To do: Can you print the data exactly and leave out each image? Put each line that is not blank into a JSON list as a string.

Data segment:
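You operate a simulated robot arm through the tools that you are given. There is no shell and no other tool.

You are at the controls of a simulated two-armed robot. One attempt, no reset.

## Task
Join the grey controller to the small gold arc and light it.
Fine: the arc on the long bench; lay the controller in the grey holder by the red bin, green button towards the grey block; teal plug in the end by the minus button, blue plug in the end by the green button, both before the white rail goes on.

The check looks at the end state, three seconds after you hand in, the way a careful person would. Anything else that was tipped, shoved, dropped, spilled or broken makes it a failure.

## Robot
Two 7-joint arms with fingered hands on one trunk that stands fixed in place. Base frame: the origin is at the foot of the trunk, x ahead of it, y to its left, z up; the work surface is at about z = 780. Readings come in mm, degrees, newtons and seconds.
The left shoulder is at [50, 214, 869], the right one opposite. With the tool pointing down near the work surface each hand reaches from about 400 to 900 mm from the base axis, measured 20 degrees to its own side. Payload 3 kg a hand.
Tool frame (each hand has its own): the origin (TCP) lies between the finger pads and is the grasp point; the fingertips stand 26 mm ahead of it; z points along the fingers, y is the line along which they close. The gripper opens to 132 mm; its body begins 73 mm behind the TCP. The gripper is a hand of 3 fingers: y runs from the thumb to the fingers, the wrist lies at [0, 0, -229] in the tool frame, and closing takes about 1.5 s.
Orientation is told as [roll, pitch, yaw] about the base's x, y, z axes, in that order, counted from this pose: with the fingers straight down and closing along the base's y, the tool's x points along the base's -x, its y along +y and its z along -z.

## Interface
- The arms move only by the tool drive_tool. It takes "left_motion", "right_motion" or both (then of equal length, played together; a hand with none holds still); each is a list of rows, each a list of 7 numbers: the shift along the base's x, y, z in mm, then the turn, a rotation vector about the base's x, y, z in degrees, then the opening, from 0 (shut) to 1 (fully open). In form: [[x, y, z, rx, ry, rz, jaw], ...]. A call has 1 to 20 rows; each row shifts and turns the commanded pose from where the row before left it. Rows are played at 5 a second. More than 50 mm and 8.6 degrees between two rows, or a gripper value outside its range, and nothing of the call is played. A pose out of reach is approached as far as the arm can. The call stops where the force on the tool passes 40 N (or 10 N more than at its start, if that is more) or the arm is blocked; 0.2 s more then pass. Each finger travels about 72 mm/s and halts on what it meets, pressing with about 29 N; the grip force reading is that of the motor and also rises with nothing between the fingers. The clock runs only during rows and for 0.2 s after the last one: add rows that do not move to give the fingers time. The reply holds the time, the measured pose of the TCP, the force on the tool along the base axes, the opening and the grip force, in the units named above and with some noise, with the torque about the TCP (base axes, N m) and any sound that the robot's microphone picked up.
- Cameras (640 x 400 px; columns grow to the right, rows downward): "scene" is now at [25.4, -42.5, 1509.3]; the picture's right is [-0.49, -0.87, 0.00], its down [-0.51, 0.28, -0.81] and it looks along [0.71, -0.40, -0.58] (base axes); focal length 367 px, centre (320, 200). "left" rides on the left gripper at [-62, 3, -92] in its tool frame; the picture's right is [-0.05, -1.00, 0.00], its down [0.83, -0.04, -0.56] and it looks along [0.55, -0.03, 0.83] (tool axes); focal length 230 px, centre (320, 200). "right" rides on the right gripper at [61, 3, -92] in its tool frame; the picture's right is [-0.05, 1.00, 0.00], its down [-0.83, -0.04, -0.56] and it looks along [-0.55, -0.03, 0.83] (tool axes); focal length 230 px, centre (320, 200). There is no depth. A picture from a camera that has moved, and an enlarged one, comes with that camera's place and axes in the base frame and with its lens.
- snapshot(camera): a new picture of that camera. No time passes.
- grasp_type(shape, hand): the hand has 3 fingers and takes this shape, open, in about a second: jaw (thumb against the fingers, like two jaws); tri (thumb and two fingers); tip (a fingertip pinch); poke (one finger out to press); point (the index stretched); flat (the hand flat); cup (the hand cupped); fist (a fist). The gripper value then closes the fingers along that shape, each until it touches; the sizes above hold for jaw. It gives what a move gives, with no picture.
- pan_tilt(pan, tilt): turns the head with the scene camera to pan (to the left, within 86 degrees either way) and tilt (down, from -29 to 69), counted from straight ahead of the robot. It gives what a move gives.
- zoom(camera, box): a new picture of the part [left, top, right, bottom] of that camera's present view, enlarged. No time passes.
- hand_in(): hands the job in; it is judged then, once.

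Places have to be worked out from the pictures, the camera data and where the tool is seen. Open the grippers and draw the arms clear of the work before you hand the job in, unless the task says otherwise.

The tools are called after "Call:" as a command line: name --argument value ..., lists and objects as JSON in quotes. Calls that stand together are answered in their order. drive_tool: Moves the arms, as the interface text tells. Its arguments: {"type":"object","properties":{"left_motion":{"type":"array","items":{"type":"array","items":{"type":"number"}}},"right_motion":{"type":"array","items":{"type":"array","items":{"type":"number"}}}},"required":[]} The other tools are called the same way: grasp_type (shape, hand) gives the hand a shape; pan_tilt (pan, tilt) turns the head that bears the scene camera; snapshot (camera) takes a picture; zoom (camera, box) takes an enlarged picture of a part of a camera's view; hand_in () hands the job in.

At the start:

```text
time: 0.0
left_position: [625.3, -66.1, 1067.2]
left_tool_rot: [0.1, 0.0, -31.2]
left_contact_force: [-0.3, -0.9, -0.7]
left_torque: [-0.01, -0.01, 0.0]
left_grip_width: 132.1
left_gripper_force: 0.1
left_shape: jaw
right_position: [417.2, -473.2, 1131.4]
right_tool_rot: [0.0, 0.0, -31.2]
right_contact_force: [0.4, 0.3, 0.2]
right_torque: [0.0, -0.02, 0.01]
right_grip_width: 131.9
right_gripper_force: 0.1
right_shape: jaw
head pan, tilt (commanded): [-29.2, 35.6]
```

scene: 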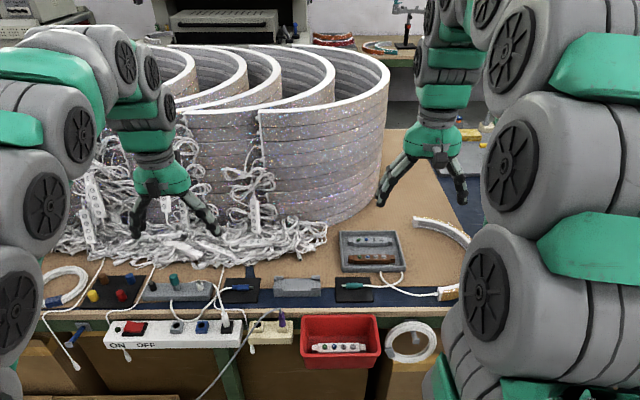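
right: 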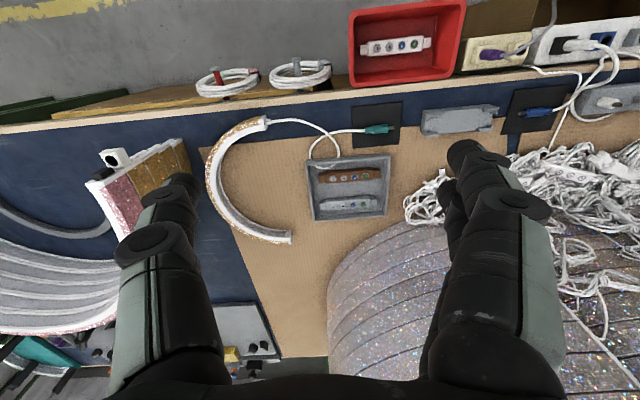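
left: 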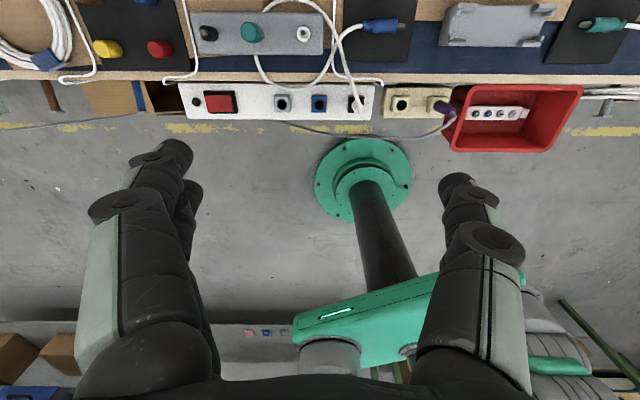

Solved exercise:
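[
  "You operate a simulated robot arm through the tools that you are given. There is no shell and no other tool.",
  "You are at the controls of a simulated two-armed robot. One attempt, no reset.",
  "## Task",
  "Join the grey controller to the small gold arc and light it.",
  "Fine: the arc on the long bench; lay the controller in the grey holder by the red bin, green button towards the grey block; teal plug in the end by the minus button, blue plug in the end by the green button, both before the white rail goes on.",
  "The check looks at the end state, three seconds after you hand in, the way a careful person would. Anything else that was tipped, shoved, dropped, spilled or broken makes it a failure.",
  "## Robot",
  "Two 7-joint arms with fingered hands on one trunk that stands fixed in place. Base frame: the origin is at the foot of the trunk, x ahead of it, y to its left, z up; the work surface is at about z = 780. Readings come in mm, degrees, newtons and seconds.",
  "The left shoulder is at [50, 214, 869], the right one opposite. With the tool pointing down near the work surface each hand reaches from about 400 to 900 mm from the base axis, measured 20 degrees to its own side. Payload 3 kg a hand.",
  "Tool frame (each hand has its own): the origin (TCP) lies between the finger pads and is the grasp point; the fingertips stand 26 mm ahead of it; z points along the fingers, y is the line along which they close. The gripper opens to 132 mm; its body begins 73 mm behind the TCP. The gripper is a hand of 3 fingers: y runs from the thumb to the fingers, the wrist lies at [0, 0, -229] in the tool frame, and closing takes about 1.5 s.",
  "Orientation is told as [roll, pitch, yaw] about the base's x, y, z axes, in that order, counted from this pose: with the fingers straight down and closing along the base's y, the tool's x points along the base's -x, its y along +y and its z along -z.",
  "## Interface",
  "- The arms move only by the tool drive_tool. It takes \"left_motion\", \"right_motion\" or both (then of equal length, played together; a hand with none holds still); each is a list of rows, each a list of 7 numbers: the shift along the base's x, y, z in mm, then the turn, a rotation vector about the base's x, y, z in degrees, then the opening, from 0 (shut) to 1 (fully open). In form: [[x, y, z, rx, ry, rz, jaw], ...]. A call has 1 to 20 rows; each row shifts and turns the commanded pose from where the row before left it. Rows are played at 5 a second. More than 50 mm and 8.6 degrees between two rows, or a gripper value outside its range, and nothing of the call is played. A pose out of reach is approached as far as the arm can. The call stops where the force on the tool passes 40 N (or 10 N more than at its start, if that is more) or the arm is blocked; 0.2 s more then pass. Each finger travels about 72 mm/s and halts on what it meets, pressing with about 29 N; the grip force reading is that of the motor and also rises with nothing between the fingers. The clock runs only during rows and for 0.2 s after the last one: add rows that do not move to give the fingers time. The reply holds the time, the measured pose of the TCP, the force on the tool along the base axes, the opening and the grip force, in the units named above and with some noise, with the torque about the TCP (base axes, N m) and any sound that the robot's microphone picked up.",
  "- Cameras (640 x 400 px; columns grow to the right, rows downward): \"scene\" is now at [25.4, -42.5, 1509.3]; the picture's right is [-0.49, -0.87, 0.00], its down [-0.51, 0.28, -0.81] and it looks along [0.71, -0.40, -0.58] (base axes); focal length 367 px, centre (320, 200). \"left\" rides on the left gripper at [-62, 3, -92] in its tool frame; the picture's right is [-0.05, -1.00, 0.00], its down [0.83, -0.04, -0.56] and it looks along [0.55, -0.03, 0.83] (tool axes); focal length 230 px, centre (320, 200). \"right\" rides on the right gripper at [61, 3, -92] in its tool frame; the picture's right is [-0.05, 1.00, 0.00], its down [-0.83, -0.04, -0.56] and it looks along [-0.55, -0.03, 0.83] (tool axes); focal length 230 px, centre (320, 200). There is no depth. A picture from a camera that has moved, and an enlarged one, comes with that camera's place and axes in the base frame and with its lens.",
  "- snapshot(camera): a new picture of that camera. No time passes.",
  "- grasp_type(shape, hand): the hand has 3 fingers and takes this shape, open, in about a second: jaw (thumb against the fingers, like two jaws); tri (thumb and two fingers); tip (a fingertip pinch); poke (one finger out to press); point (the index stretched); flat (the hand flat); cup (the hand cupped); fist (a fist). The gripper value then closes the fingers along that shape, each until it touches; the sizes above hold for jaw. It gives what a move gives, with no picture.",
  "- pan_tilt(pan, tilt): turns the head with the scene camera to pan (to the left, within 86 degrees either way) and tilt (down, from -29 to 69), counted from straight ahead of the robot. It gives what a move gives.",
  "- zoom(camera, box): a new picture of the part [left, top, right, bottom] of that camera's present view, enlarged. No time passes.",
  "- hand_in(): hands the job in; it is judged then, once.",
  "Places have to be worked out from the pictures, the camera data and where the tool is seen. Open the grippers and draw the arms clear of the work before you hand the job in, unless the task says otherwise.",
  "The tools are called after \"Call:\" as a command line: name --argument value ..., lists and objects as JSON in quotes. Calls that stand together are answered in their order. drive_tool: Moves the arms, as the interface text tells. Its arguments: {\"type\":\"object\",\"properties\":{\"left_motion\":{\"type\":\"array\",\"items\":{\"type\":\"array\",\"items\":{\"type\":\"number\"}}},\"right_motion\":{\"type\":\"array\",\"items\":{\"type\":\"array\",\"items\":{\"type\":\"number\"}}}},\"required\":[]} The other tools are called the same way: grasp_type (shape, hand) gives the hand a shape; pan_tilt (pan, tilt) turns the head that bears the scene camera; snapshot (camera) takes a picture; zoom (camera, box) takes an enlarged picture of a part of a camera's view; hand_in () hands the job in.",
  "At the start:",
  "```text",
  "time: 0.0",
  "left_position: [625.3, -66.1, 1067.2]",
  "left_tool_rot: [0.1, 0.0, -31.2]",
  "left_contact_force: [-0.3, -0.9, -0.7]",
  "left_torque: [-0.01, -0.01, 0.0]",
  "left_grip_width: 132.1",
  "left_gripper_force: 0.1",
  "left_shape: jaw",
  "right_position: [417.2, -473.2, 1131.4]",
  "right_tool_rot: [0.0, 0.0, -31.2]",
  "right_contact_force: [0.4, 0.3, 0.2]",
  "right_torque: [0.0, -0.02, 0.01]",
  "right_grip_width: 131.9",
  "right_gripper_force: 0.1",
  "right_shape: jaw",
  "head pan, tilt (commanded): [-29.2, 35.6]",
  "```",
  "scene: ",
  "right: ",
  "left: "
]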